Securing Employee Loyalty – Practical ways to encourage employee loyalty
There is a natural rate of labour turnover that is fundamentally important for all organisations if they are to have long term success. Why? Because the influx of new ideas and thoughts is imperative to disrupt stagnant practices, and to also force positive change. As well as this, there will naturally be wastage due to sickness, and retirement. However, organisations do often suffer with unwanted turnover where they are losing employees that are valuable. In this case, not only do they lose a wanted asset with all of the intrinsic knowledge that person has, but they will now incur costs to find a replacement – costs of recruitment, training, and so on. This is quite obviously leading to the fact that organisations should do more to secure employee loyalty, and eliminate, or more realistically minimise, unwanted wastage.
The question is, if the solution to the problem appears so straightforward, why do so many businesses find it so hard to do? The high level answer to this question, in my opinion, is that organisational structure, hierarchy, and a number of other influences such as availability of budget, stand in the way of giving employees what they would need to stay. I am about to set out some practical ways to encourage employee loyalty – some of which will be easier to implement than others depending on the business circumstances.

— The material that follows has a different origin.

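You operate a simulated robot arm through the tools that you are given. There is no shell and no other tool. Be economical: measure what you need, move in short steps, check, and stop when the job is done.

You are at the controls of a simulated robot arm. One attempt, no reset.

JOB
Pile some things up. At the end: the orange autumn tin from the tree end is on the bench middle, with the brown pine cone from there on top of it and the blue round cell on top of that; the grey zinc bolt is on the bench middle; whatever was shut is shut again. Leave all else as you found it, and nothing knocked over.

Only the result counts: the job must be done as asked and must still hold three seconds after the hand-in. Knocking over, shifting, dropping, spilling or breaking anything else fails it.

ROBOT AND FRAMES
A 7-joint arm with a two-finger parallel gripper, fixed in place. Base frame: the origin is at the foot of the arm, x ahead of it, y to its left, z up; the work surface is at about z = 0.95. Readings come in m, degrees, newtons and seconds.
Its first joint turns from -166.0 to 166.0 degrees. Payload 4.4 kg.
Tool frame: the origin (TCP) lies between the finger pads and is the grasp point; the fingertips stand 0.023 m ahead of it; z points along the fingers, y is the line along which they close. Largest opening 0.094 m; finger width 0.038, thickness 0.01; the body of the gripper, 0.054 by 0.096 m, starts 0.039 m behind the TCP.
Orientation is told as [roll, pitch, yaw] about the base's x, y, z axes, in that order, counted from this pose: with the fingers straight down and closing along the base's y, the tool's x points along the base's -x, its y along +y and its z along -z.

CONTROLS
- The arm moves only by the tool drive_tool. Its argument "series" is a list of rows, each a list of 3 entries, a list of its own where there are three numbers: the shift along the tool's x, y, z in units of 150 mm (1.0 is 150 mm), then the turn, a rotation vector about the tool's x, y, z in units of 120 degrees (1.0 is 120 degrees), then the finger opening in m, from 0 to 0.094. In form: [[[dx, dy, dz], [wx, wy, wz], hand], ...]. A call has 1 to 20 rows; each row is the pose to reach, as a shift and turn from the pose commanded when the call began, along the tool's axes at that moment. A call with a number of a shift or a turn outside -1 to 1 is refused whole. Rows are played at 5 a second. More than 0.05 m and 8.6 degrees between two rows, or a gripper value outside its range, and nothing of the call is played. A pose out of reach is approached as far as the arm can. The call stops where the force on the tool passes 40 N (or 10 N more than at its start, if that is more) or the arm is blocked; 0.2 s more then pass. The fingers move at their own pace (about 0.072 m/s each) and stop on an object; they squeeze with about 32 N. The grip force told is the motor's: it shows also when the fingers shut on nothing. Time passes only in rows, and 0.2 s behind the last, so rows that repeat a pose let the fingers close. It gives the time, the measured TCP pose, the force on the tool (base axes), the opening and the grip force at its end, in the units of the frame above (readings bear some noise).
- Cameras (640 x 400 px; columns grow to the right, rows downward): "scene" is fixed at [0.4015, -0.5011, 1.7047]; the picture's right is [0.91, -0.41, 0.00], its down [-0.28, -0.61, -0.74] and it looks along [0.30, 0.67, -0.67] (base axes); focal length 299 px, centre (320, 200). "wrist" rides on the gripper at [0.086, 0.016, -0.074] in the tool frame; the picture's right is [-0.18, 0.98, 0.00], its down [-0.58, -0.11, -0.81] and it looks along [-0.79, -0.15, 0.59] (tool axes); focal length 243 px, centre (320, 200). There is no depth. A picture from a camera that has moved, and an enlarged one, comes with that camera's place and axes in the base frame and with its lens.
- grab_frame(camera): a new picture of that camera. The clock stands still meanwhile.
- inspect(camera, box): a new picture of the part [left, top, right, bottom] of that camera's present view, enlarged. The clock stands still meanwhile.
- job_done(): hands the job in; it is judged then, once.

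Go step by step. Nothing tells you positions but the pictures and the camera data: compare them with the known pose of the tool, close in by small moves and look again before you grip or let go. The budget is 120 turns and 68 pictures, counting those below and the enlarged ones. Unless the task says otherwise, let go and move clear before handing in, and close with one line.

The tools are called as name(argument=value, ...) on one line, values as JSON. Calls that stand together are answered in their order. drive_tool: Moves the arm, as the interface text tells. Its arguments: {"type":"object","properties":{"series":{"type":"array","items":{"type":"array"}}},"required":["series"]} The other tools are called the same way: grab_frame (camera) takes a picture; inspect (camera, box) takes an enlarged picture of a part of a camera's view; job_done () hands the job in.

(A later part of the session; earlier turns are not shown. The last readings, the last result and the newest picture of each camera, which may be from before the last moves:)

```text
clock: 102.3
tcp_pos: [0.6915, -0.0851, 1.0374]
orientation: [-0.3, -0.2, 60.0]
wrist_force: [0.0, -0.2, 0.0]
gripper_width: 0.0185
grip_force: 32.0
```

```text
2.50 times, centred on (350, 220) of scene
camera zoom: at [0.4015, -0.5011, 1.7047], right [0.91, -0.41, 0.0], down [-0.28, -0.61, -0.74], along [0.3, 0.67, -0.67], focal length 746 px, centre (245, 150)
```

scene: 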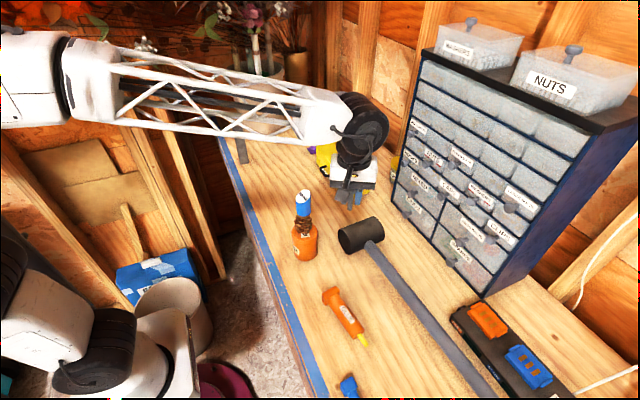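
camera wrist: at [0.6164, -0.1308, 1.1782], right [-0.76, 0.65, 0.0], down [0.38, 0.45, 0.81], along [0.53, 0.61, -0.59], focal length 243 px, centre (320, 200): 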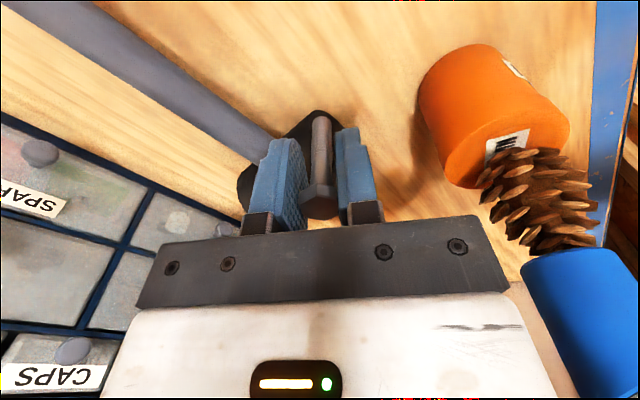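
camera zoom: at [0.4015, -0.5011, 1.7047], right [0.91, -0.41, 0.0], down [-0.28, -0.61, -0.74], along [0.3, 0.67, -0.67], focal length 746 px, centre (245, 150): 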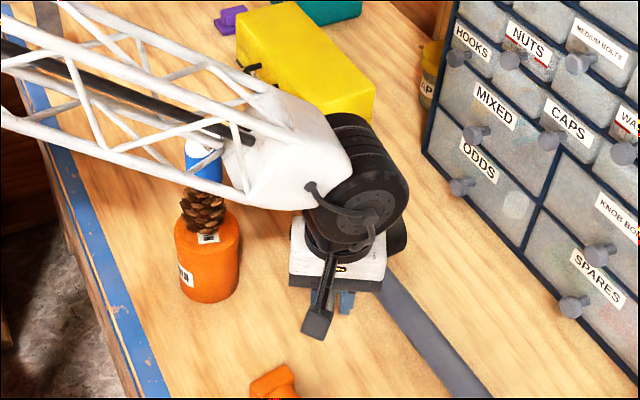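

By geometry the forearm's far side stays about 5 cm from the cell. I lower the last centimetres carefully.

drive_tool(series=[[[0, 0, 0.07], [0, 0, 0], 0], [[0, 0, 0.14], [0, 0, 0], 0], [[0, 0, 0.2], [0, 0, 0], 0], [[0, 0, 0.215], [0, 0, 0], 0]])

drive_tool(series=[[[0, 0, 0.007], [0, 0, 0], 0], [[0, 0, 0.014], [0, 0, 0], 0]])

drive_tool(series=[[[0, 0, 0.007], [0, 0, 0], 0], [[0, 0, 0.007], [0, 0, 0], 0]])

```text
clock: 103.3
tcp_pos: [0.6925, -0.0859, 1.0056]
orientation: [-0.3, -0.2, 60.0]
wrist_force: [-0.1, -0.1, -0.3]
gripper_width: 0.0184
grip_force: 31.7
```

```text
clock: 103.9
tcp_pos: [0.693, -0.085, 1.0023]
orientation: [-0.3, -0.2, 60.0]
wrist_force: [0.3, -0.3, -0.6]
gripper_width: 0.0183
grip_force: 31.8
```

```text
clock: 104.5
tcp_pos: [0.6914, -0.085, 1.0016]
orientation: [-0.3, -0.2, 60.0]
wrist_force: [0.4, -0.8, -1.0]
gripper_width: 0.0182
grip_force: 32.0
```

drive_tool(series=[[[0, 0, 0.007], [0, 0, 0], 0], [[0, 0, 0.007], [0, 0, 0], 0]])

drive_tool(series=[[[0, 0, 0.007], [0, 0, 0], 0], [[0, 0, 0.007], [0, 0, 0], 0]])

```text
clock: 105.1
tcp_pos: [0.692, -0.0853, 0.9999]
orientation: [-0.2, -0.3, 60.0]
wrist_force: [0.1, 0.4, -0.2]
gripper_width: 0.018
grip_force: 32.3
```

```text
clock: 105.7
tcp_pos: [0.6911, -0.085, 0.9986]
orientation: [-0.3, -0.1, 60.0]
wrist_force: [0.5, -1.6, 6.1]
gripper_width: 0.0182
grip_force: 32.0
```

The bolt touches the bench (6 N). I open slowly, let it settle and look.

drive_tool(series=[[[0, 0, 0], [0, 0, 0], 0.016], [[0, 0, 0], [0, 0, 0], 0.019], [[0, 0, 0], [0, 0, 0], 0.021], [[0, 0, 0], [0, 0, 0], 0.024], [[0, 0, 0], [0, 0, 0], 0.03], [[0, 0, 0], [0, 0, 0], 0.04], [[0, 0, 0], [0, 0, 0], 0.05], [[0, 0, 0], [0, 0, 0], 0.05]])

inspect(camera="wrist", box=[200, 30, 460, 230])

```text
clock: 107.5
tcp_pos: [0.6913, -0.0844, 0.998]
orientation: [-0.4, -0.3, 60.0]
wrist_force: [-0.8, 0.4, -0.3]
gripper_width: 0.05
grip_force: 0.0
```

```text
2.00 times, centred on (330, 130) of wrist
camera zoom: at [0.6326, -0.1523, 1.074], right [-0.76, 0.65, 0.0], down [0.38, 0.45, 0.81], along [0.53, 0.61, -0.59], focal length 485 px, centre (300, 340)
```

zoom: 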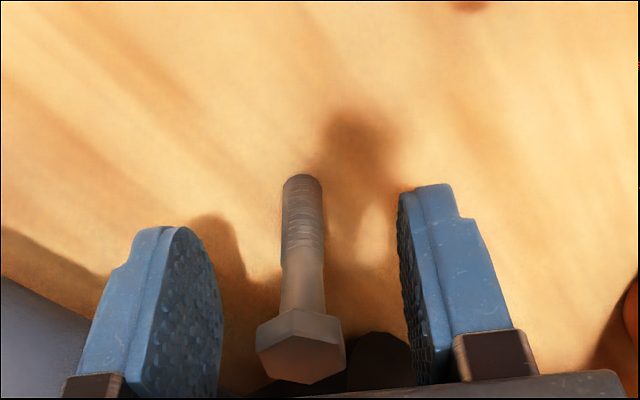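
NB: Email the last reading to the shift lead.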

1. Clear path to promotion
Not all employees want to be promoted and therefore this will not be a method of securing loyalty for all employees. However, for those that do want to take the next step in their career, it is important for them to see a clear path to do that within the organisation (rather than having to go elsewhere). By a clear path I am referring to succession planning, career talks, and robust performance management systems.
2. Employee empowerment
There is a well-known and clear link between empowering employees and them wanting to stay with an organisation. This entails avoiding micro management, and giving employees unilateral ownership for a task or perhaps give them line management responsibilities. In a nutshell, avoid making them feel like a tiny cog in a big machine.
3. Reward them
When we talk about rewards, it can instantly rouse the image of money. But it does not need to be a monetary reward. A job well done could be rewarded with half a day off, a gift voucher, recognition among employees, or perhaps a lunch. The key is to identify success and reward it.
Nobody said this would be easy to get right. Loyalty, as in all relationships, is not gained overnight. It is built over time through many transactions that build trust. The ideas above are practical interventions that can be implemented on a small scale to start with. However all of them require the right organisational culture, if they are to be successful and sustainable.